[CF-Devel] skill musings.

Todd Mitchell temitchell at sympatico.ca
Tue Nov 19 14:50:32 CST 2002


First off I'd like to say I don't think there is anythning fundementally
wrong with the current way skills are acquired.  Skill scroll and a chance
to learn the skill based on a stat is perfectly fine way to deal with this
IMHO.  I do think that these scrolls are too easy to come by however and if
it is a difference between making them easier to get or easier to learn - I
guess I would side with make them easier to learn but harder to find.  Thing
is that if a scroll is rare and wonderful players will use rings and potions
to increase their chances of learning it.  If you already have the skill and
do find one, you now have a valuable item to sell.  BTW I think this same
argument should apply to more spellbooks too.  I don't care really if
someone sells a skill scroll to another player for 50000 pl, or a dragon
horde contains a scroll of sense magic, but I do think they shouldn't be
store items and should be fairly rare (depending on the skill of course -
literacy could be cheaply available at the libraries certainly).  It could
be an idea to make the chance of learning the skill based on different
appropriate stats.

>
     
      1) Starting skills - still have classes that determine skills, or
     
     completely
>
     
      customizable
     
     >
     
     
     >
     
      2) Gaining new skills - get one every X levels, quest completion,
     
     completely
>
     
      fixed based on what you start with
     
     
I have no problem with the class system for starting out (except the
faces...) since people like it (remembering back to the PM on this one - he
mentioned that most people choose a class even though the option is there
not to) and it helps speed up character generation.  Also with the classes
you can mixup the good and not so good so that everyone does not just pick
the most useful skills for new players and dump the others when starting
out.
Once that is aside and the character created though, I think that players
should be able to get any skill they want so that they can develop however
they like.  I don't think however that they should be able to get all skills
by level 30 and I don't think that all the skills they get should
necessarily useful for them in particular.  If you pick a class with no
magic and then want to get the 'magic' skill then I have no problem making
it a pretty tough road (or roads) to get that skill (the dread Tower of
Wizardly thought, the secret marsh of the shamen, sometimes dropped by a
Djinn)- there are always amulets and the like as well for the fainter of
heart.
I don't see a need for a complex system for this - just redeployment of some
of the resources (this is more an economy issue that a code issue I guess
I'm trying to say)

now as for skills themselves:
>
     
      3) Skill particulars - max level allowed in some skills?  Different rates
     
     of
>
     
      gaining exp in different skills (attenuation?)  Linked skills (gaining exp
     
     in
>
     
      one skill means you gain some portion in another related skill)
     
     
How about: how are xp gained for different skills?

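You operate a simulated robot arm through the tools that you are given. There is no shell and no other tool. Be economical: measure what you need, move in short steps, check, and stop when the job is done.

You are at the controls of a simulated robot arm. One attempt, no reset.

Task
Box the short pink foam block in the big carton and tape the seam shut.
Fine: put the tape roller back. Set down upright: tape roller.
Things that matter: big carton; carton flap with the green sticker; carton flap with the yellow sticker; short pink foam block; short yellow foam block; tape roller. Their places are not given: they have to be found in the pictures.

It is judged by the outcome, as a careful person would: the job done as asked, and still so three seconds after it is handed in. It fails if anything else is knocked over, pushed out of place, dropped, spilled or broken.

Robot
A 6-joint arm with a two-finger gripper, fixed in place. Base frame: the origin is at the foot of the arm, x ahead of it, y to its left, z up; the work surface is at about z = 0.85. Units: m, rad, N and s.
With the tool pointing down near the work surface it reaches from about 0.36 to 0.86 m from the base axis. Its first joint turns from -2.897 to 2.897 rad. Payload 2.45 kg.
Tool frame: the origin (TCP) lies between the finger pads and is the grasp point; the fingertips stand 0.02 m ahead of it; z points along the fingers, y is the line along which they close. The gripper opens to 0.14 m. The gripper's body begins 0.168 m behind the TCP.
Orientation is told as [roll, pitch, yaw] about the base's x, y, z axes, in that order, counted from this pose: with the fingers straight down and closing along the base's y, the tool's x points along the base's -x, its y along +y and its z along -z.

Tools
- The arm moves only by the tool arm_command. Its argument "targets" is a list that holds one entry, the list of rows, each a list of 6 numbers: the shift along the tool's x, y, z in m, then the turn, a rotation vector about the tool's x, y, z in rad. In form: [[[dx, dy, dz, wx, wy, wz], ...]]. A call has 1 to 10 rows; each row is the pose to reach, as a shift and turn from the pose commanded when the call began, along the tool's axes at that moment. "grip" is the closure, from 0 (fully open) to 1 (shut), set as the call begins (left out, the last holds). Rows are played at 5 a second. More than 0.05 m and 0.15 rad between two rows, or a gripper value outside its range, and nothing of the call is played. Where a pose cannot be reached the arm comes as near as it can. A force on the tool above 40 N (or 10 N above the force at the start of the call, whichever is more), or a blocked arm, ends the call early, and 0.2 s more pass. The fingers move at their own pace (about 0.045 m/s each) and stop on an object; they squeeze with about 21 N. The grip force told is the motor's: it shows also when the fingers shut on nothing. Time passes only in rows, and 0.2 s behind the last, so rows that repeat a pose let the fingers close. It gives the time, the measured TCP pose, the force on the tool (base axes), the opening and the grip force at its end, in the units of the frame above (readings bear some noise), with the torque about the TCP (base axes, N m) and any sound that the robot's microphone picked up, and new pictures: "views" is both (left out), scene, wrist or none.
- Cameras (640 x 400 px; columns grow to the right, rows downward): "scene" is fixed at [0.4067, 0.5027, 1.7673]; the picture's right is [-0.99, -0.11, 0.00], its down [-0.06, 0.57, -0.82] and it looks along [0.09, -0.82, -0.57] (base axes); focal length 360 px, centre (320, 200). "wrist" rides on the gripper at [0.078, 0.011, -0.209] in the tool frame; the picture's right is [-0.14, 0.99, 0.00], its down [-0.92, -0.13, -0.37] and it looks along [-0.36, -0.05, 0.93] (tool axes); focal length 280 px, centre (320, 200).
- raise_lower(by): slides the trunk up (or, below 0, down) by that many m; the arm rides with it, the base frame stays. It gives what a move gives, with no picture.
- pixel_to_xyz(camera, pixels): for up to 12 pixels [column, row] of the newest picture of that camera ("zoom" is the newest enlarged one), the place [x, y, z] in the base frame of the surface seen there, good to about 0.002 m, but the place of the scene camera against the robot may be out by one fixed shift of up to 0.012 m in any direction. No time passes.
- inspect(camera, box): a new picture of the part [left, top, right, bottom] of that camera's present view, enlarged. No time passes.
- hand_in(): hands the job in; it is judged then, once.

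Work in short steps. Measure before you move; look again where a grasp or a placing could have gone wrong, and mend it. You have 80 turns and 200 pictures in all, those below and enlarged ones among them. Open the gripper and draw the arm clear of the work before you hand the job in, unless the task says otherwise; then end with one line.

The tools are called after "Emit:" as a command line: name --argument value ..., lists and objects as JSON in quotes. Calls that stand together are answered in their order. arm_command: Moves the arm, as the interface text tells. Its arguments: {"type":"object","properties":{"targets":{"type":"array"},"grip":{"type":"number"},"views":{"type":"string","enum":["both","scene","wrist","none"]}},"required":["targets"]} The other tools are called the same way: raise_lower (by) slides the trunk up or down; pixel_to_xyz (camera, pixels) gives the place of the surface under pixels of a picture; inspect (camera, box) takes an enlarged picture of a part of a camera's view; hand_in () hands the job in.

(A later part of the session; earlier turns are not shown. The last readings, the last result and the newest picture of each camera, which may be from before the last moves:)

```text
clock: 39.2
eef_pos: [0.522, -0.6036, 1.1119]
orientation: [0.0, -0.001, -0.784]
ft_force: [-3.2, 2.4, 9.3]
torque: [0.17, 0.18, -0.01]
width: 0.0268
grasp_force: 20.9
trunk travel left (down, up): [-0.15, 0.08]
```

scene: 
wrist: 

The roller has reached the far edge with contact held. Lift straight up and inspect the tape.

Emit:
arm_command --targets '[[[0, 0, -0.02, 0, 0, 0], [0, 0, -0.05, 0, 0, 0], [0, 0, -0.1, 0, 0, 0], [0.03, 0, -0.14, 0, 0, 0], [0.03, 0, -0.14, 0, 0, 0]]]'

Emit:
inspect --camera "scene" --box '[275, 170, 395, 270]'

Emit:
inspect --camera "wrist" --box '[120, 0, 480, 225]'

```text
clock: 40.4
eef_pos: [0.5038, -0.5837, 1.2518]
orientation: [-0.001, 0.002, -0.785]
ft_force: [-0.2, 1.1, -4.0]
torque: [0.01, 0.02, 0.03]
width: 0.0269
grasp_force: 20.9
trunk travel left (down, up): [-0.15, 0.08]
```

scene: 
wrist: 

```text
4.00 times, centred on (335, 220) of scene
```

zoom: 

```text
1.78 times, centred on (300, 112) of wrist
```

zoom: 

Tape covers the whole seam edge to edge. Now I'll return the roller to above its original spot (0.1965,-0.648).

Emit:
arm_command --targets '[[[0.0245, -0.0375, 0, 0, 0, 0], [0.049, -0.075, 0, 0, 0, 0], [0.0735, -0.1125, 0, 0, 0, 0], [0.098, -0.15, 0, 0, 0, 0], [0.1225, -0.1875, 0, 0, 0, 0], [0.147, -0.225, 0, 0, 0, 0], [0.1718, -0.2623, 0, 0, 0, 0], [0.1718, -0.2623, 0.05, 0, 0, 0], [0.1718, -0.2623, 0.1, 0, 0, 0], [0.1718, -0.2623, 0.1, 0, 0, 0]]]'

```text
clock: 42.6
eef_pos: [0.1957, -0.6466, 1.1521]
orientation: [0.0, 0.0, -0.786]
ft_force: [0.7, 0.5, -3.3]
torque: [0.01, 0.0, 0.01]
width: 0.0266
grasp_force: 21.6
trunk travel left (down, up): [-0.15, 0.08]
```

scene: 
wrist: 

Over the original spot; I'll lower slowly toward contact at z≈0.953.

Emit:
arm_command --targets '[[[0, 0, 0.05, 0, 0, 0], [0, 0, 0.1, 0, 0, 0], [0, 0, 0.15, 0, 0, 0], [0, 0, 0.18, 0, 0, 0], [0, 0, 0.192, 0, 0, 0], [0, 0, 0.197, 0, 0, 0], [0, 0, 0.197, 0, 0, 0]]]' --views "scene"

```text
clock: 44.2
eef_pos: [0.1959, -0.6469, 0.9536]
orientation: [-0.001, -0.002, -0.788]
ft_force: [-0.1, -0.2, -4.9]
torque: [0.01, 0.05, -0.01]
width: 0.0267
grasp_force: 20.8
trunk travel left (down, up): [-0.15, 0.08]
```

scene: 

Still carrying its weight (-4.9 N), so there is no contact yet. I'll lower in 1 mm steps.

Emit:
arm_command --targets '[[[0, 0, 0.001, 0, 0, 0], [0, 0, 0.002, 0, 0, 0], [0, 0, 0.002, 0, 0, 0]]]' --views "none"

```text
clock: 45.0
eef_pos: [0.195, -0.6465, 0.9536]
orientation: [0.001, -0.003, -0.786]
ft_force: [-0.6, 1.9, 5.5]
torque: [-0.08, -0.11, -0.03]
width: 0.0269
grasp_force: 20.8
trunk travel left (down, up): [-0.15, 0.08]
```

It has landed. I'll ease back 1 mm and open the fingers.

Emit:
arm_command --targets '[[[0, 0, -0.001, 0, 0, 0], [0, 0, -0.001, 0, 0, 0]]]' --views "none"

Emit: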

Having the skills share xp however is something that would be good to do
away with as it:
a: makes it too easy to get good skills (since they automatically are the
level of the other similar skills)
b: keeps many skills pretty wimpy for reason a:
I do think that it would be a good idea to break out the skills so they do
not share xp as this would make them and players more interesting and allow
increasing powers in skills without so much game balance upset.  This would
only work if there were reasonable ways to gain xp in these skills (training
allows you to dump some xp into the skill from your total, or getting skill
xp for specific actions (quest rewards), and there were clear and useful
skills with increasing benefit (not 100 small one off kind of skills).

>
     
      4) Number of skills - how finely divided should the skills be.
     
     I guess this would depend on what a skill gives you.  There should be a
difference between skills that grow with xp and skills that give you a
specific ability.   How much use is having 60 levels of literacy anyway?
Even if it was really cheap skill it would be a pain for mapmakers to mixup
that many books.

It would be nice if at certain levels of a skill you would get some
additional abilities, like for example - magic lore as a skill would give
you sense magic, then the ability to identify some items, then the ability
to make some items all based on the level you have in that skill.  This
would be one way to handle different 'one-off ' skills by incorporating them
into an actual Skill.  Missile weapons skill could give you bowyer skill at
a certain level.  Unarmaed combat could contain both jumping and karate.
Making a distinction between a capital S 'Skill' with 'minor skills' would
allow for some measure of Skill development while still not screwing too
much with lots of racial and specality skills.
That being said, the skills would have to be modular enough to support the
race/class type distinctions (or some of them anyway) without overlap (or
maybe some little overlap).

Also I add - no rush, lets talk and figure out the best soluton.